Cryptocurrency Taxation in the UK | What retail and HNW investors need to know

Without a doubt, some of the most frequent questions we hear from clients involve how their Bitcoin or cryptocurrency will be taxed. In this blog post, we would like to provide answers to a few of these questions.

HMRC first released its Cryptoassets Manual in December 2018. The manual presents the government department’s most up-to-date view on how cryptoassets — a category that includes cryptocurrencies and a range of other digital assets — should be taxed.

In a previous post on our Knowledge Base, we explored this issue as it applies to businesses. Today, we will focus on Cryptoasset taxation for individuals.

What are cryptoassets according to HMRC?

Also referred to as ‘coins,’ ‘tokens,’ or ‘cryptocurrencies,’ HMRC defines cryptoassets as secured digital representations of value or contractual rights that make use of some form of distributed ledger (blockchain) technology.

What cryptoassets does HMRC recognize?

  1. Exchange Tokens: assets that are intended to be used as a means of payment. These are the tokens that would be more widely thought of as ‘cryptocurrencies,’ such as Bitcoin (BTC), Litecoin (LTC), and Ripple (XRP). Ethereum may also be considered an exchange token, although it may fit better in the next category.
  2. Utility Tokens: assets that are issued by a company that has committed to accepting the assets as payment for goods or services in the future. These tokens are frequently issued as a form of fundraising in initial coin offerings (ICOs) and can be traded on exchanges or peer-to-peer.
  3. Security Tokens: assets which entitle the owner to particular rights or interests in a business, such as a share in ownership, in profits, or in the future repayment of a sum of money. HMRC intends to address the tax treatment of security tokens in future guidance. We will update this post when that occurs.
  4. Stablecoins: Tokens that function in much the same way as exchange tokens while being ‘pegged’ to another asset that is thought to have a stable value. Tether (USDT) is perhaps the most well-known example of a stablecoin, with a value more or less equal to the United States dollar. Despite the separate categorization, it seems HMRC largely treats stablecoins as exchange tokens.
  5. Non-Fungible Tokens: HMRC recognizes NFTs as cryptoassets which are separately identifiable.

Importantly, HMRC’s tax treatment of these types of tokens is dependent on how the token is used, not on the definition of the token. An exchange token that is used as a security will be treated as a security. Furthermore, none of these token types are considered to be money equivalents.

Which taxes apply to individuals who use crypto?

HMRC takes the view that in most cases “individuals hold cryptoassets as a personal investment, usually for capital appreciation or to make particular purchases.” In these cases, they will be liable to pay capital gains tax. Individuals are also required to pay income tax and national insurance contributions on cryptoassets received from employers or from mining, transaction confirmations, and airdrops.

How are capital gains taxes on cryptocurrency calculated?

Capital gains taxes are paid on the difference between the buying and selling price of assets.

Often, the purchase costs of a single asset bought at different times vary drastically.
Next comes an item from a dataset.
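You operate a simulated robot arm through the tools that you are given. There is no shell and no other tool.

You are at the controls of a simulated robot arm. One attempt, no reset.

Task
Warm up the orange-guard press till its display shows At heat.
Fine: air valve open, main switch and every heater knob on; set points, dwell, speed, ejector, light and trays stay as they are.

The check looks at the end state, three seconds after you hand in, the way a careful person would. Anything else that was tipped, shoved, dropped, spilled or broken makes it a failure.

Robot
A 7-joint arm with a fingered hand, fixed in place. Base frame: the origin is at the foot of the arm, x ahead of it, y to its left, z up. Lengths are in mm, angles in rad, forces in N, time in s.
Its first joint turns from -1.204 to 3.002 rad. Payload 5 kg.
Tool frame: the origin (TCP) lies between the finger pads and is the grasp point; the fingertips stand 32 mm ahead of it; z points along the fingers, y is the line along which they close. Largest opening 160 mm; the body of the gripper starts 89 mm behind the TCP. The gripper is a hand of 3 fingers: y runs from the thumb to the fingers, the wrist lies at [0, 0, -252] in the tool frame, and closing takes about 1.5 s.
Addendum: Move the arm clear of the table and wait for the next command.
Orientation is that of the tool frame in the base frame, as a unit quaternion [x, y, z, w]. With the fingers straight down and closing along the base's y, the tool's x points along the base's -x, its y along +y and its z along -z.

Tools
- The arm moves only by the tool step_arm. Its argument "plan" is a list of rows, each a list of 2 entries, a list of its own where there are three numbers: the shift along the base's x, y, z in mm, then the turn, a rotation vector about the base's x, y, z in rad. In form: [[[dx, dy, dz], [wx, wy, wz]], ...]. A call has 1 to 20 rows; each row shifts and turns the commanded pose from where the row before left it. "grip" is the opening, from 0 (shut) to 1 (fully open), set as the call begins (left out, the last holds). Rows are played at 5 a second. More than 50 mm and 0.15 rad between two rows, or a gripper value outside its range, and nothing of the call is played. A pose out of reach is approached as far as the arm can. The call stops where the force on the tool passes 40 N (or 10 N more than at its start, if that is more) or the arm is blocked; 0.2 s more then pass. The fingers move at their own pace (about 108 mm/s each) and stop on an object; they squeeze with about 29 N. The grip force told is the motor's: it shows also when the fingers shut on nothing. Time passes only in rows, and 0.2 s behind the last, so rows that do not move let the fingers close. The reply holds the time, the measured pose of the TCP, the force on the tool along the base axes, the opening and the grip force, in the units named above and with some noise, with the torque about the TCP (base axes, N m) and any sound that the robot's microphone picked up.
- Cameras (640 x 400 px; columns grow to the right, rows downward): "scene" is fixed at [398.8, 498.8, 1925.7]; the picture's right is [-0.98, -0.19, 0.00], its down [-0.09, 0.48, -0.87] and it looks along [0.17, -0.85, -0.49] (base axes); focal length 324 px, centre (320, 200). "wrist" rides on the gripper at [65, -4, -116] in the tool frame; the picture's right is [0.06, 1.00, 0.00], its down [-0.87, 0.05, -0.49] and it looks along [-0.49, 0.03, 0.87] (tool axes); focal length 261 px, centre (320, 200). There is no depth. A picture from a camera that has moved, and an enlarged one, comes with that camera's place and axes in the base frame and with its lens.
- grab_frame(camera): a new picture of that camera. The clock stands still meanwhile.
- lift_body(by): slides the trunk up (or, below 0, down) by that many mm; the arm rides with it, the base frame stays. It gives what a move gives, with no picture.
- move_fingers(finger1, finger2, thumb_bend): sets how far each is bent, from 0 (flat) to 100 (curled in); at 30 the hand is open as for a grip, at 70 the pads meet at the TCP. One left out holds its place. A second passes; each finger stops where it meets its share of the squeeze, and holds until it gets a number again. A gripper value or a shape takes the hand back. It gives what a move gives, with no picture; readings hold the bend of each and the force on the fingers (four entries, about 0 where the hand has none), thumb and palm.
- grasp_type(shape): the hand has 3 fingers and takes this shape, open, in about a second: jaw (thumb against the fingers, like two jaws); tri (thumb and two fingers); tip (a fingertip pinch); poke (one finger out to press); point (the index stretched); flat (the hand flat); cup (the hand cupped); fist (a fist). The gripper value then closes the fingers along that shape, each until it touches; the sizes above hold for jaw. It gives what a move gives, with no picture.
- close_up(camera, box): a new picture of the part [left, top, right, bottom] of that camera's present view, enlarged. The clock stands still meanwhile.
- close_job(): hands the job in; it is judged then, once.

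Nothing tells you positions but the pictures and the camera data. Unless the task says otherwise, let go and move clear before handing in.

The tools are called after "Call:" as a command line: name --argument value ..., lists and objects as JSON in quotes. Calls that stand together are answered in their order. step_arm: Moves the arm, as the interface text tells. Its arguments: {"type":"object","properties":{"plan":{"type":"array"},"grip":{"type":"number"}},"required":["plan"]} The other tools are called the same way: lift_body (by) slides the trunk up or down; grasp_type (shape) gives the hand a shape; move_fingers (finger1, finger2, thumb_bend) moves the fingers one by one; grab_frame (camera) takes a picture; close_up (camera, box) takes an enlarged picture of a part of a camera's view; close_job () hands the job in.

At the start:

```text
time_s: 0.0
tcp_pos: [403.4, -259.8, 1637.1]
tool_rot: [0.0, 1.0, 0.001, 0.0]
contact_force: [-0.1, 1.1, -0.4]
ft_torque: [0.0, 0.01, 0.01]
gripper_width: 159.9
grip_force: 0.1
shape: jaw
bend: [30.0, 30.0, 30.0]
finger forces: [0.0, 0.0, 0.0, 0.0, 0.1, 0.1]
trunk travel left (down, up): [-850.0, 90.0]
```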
For example, token A may have been purchased for 100 pounds in 2014. Later, the same investor may have increased their portfolio by two tokens in 2019, paying 1000 pounds. In 2020, they may have purchased another five tokens for 3000 pounds.

In situations like this one, HMRC makes use of a share pooling method that defines the buying price at the time of withdrawal for the asset as its average acquisition cost. Since eight token A were purchased for 4100 pounds, the acquisition cost for tax purposes would be 512.5 GBP.

Each cryptocurrency owned is grouped into its own pool. To illustrate, in a portfolio that includes Bitcoin, Ripple, and Litecoin, there would be three pools. It does not matter that these are all “exchange tokens.” Following a hard fork, new tokens need to be grouped into their own pools. So, if Bitcoin were to fork, the original token and the ‘new’ token on the main chain should each be considered separate assets.

In short-term trades, “same-day” and “bed-and-breakfast” rules may be applied. As NFTs are separately identifiable, they do not need to be — and indeed cannot be — pooled.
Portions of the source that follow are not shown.